- _Given information_
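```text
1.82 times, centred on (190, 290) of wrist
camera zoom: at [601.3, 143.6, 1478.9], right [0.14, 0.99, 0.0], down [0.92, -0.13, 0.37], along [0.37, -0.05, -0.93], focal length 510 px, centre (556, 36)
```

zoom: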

- _Source excerpt_
Tarian Likurai yang dibawakan oleh ibu-ibu dari Dusun Numbei pada sebuah hajatan di Kampung Numbei, Desa Kateri Kabupaten Malaka pada salah satu hajatan |
Bangsa Indonesia adalah bangsa yang besar dan terdiri dari bermacam-macam ras, kelompok etnik, dan suku yang mempunyai kebudayaan masing-masing yang amat bervariasi. Hal inilah yang menjadikan bangsa kita selalu dikatakan identik dengan nilai budaya. Salah satu kebudayaan bangsa Indonesia adalah bahasa sastra.
Bahasa sastra adalah
bagian dari budaya yang melekat pada kehidupan manusia sebagai suatu nilai
budaya yang dilestarikan secara turun-temurun secara lisan. Berdasarkan hal
tersebut, maka manusia disebut sebagai anima
rationale karena memiliki keunggulan dalam berpikir dan belajar serta
berkembang dalam kepribadiannya. Melalui akal budi, manusia dapat menciptakan,
maka lahirlah homo culturale, inilah
yang disebut sebagai evolusi kebudayaan, di mana manusia bukan sekedar berpikir
dan belajar tetapi lebih dari itu selalu hidup dan mengolah dirinya dalam arus
situasi dalam lingkungan yang kongkrit, (Koentjaraningrat, 1985: 527).
Dari berbagai jenis
kebudayaan, ada pula bentuk kebudayaan yang ditunjukkan lewat tutur adat. Tutur
adat tersebut melukiskan ciri khas dari suatu masyarakat yang berbudaya. Sudah
tentu bahasa adat itu sarat akan makna, yang lahir dari buah budi dan hasil
perasaan manusia. Kini tergantung bagaimana manusia mengungkapkan bahasa adat
tersebut sesuai dengan tradisi atau kebiasaan masyarakat setempat. Maka
kewajiban dari sebuah pencintanya adalah bagaimana memelihara dan mengembangkan
cara bertutur yang baik dengan menggunakan bahasa yang bersemi dan unik dalam
mengutarakan bahasa adat. Sementara kita tahu bahwa adat yang unik itu adalah
dalam bahasa-bahasa daerah sehingga keunikannya terlihat dengan jelas. Oleh
karena itu, sejak kongres bahasa Indonesia tahun 1954 diakui adanya peranan
yang sangat besar yang disumbangkan oleh bahasa-bahasa daerah dalam pertemuan
bahasa Indonesia seperti yang kita miliki saat ini. Salah satu bahasa daerah
bangsa Indonesia adalah Bahasa Tetun Fehan, (Dahu, 2013: 3).
Secara harfiah, istilah
manu kakae dalam bahasa Tetun Fehan terdiri dari dua kata, yakni manu yang
berarti burung dan kakae yang berarti kakatua. Manu kakae berarti burung
kakatua. Manu kakae merupakan sejenis tuturan adat berupa nyanyian yang
digunakan dalam upacaraupacara resmi. Nyanyian manu kakae bermacam-macam, yakni
manu kakae penjemputan Bupati dan Gubernur, manu kakae penjemputan tamu,
misalnya penjemputan tua-tua adat dan pembesar daerah, dan manu kakae yang
bersifat resmi yang berkaitan dengan adat.

- _Do this_
Cite the source excerpt exactly. Begin with "Bahasa sastra adalah" and finish with "(Koentjaraningrat, 1985: 527).".

- _Exercise answer_
Bahasa sastra adalah
bagian dari budaya yang melekat pada kehidupan manusia sebagai suatu nilai
budaya yang dilestarikan secara turun-temurun secara lisan. Berdasarkan hal
tersebut, maka manusia disebut sebagai anima
rationale karena memiliki keunggulan dalam berpikir dan belajar serta
berkembang dalam kepribadiannya. Melalui akal budi, manusia dapat menciptakan,
maka lahirlah homo culturale, inilah
yang disebut sebagai evolusi kebudayaan, di mana manusia bukan sekedar berpikir
dan belajar tetapi lebih dari itu selalu hidup dan mengolah dirinya dalam arus
situasi dalam lingkungan yang kongkrit, (Koentjaraningrat, 1985: 527).